▸ YOUR OBJECTIVE
Set the listing down unchanged, minus every embedded image.

▸ STORED DATA

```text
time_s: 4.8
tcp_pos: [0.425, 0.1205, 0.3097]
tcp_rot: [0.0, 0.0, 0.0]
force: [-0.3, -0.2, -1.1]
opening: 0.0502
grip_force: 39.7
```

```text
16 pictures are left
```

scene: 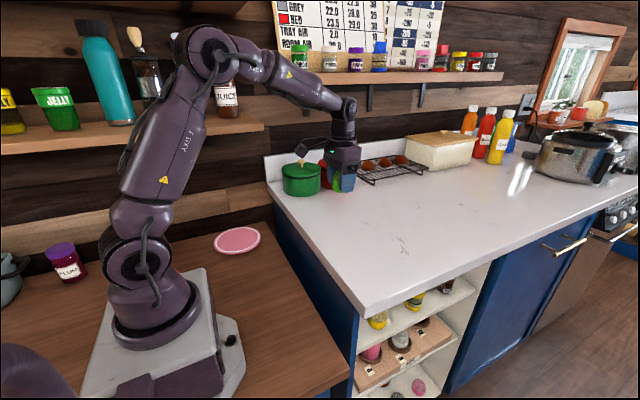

▸ EXERCISE SOLUTION
```text
time_s: 4.8
tcp_pos: [0.425, 0.1205, 0.3097]
tcp_rot: [0.0, 0.0, 0.0]
force: [-0.3, -0.2, -1.1]
opening: 0.0502
grip_force: 39.7
```

```text
16 pictures are left
```

scene: 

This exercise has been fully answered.